Can you write out all of the material below, word for word?
**** Recorded data ****
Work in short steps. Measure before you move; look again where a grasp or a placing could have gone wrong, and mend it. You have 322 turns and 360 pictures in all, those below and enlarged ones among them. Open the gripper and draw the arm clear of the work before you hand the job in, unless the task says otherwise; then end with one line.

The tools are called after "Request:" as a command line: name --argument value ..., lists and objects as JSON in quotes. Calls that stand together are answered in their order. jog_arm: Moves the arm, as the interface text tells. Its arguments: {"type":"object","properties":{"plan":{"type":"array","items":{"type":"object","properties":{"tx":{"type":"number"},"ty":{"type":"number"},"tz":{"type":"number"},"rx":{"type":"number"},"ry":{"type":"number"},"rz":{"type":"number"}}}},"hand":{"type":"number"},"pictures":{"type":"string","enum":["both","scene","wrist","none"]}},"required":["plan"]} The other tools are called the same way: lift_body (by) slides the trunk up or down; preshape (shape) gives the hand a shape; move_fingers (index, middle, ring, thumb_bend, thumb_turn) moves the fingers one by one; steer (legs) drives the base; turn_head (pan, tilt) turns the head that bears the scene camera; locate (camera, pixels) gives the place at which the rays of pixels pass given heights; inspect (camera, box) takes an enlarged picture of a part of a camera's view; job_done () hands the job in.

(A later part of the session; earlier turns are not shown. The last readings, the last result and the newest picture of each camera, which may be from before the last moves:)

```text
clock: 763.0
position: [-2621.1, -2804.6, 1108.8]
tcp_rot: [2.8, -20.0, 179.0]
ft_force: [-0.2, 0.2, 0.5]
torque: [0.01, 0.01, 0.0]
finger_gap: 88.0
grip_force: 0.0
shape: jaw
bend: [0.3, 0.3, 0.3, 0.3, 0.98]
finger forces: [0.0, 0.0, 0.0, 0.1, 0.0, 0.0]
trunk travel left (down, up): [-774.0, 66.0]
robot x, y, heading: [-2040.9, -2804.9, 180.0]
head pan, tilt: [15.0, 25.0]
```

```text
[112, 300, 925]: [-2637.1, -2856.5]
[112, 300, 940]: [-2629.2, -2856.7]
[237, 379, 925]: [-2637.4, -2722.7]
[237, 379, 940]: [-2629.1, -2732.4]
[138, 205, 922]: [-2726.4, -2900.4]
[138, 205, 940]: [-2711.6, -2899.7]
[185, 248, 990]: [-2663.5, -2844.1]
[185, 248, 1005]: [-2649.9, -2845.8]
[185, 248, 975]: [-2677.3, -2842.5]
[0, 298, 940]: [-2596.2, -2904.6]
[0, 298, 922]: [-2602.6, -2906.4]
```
****
**Response to this exercise**
Work in short steps. Measure before you move; look again where a grasp or a placing could have gone wrong, and mend it. You have 322 turns and 360 pictures in all, those below and enlarged ones among them. Open the gripper and draw the arm clear of the work before you hand the job in, unless the task says otherwise; then end with one line.

The tools are called after "Request:" as a command line: name --argument value ..., lists and objects as JSON in quotes. Calls that stand together are answered in their order. jog_arm: Moves the arm, as the interface text tells. Its arguments: {"type":"object","properties":{"plan":{"type":"array","items":{"type":"object","properties":{"tx":{"type":"number"},"ty":{"type":"number"},"tz":{"type":"number"},"rx":{"type":"number"},"ry":{"type":"number"},"rz":{"type":"number"}}}},"hand":{"type":"number"},"pictures":{"type":"string","enum":["both","scene","wrist","none"]}},"required":["plan"]} The other tools are called the same way: lift_body (by) slides the trunk up or down; preshape (shape) gives the hand a shape; move_fingers (index, middle, ring, thumb_bend, thumb_turn) moves the fingers one by one; steer (legs) drives the base; turn_head (pan, tilt) turns the head that bears the scene camera; locate (camera, pixels) gives the place at which the rays of pixels pass given heights; inspect (camera, box) takes an enlarged picture of a part of a camera's view; job_done () hands the job in.

(A later part of the session; earlier turns are not shown. The last readings, the last result and the newest picture of each camera, which may be from before the last moves:)

```text
clock: 763.0
position: [-2621.1, -2804.6, 1108.8]
tcp_rot: [2.8, -20.0, 179.0]
ft_force: [-0.2, 0.2, 0.5]
torque: [0.01, 0.01, 0.0]
finger_gap: 88.0
grip_force: 0.0
shape: jaw
bend: [0.3, 0.3, 0.3, 0.3, 0.98]
finger forces: [0.0, 0.0, 0.0, 0.1, 0.0, 0.0]
trunk travel left (down, up): [-774.0, 66.0]
robot x, y, heading: [-2040.9, -2804.9, 180.0]
head pan, tilt: [15.0, 25.0]
```

```text
[112, 300, 925]: [-2637.1, -2856.5]
[112, 300, 940]: [-2629.2, -2856.7]
[237, 379, 925]: [-2637.4, -2722.7]
[237, 379, 940]: [-2629.1, -2732.4]
[138, 205, 922]: [-2726.4, -2900.4]
[138, 205, 940]: [-2711.6, -2899.7]
[185, 248, 990]: [-2663.5, -2844.1]
[185, 248, 1005]: [-2649.9, -2845.8]
[185, 248, 975]: [-2677.3, -2842.5]
[0, 298, 940]: [-2596.2, -2904.6]
[0, 298, 922]: [-2602.6, -2906.4]
```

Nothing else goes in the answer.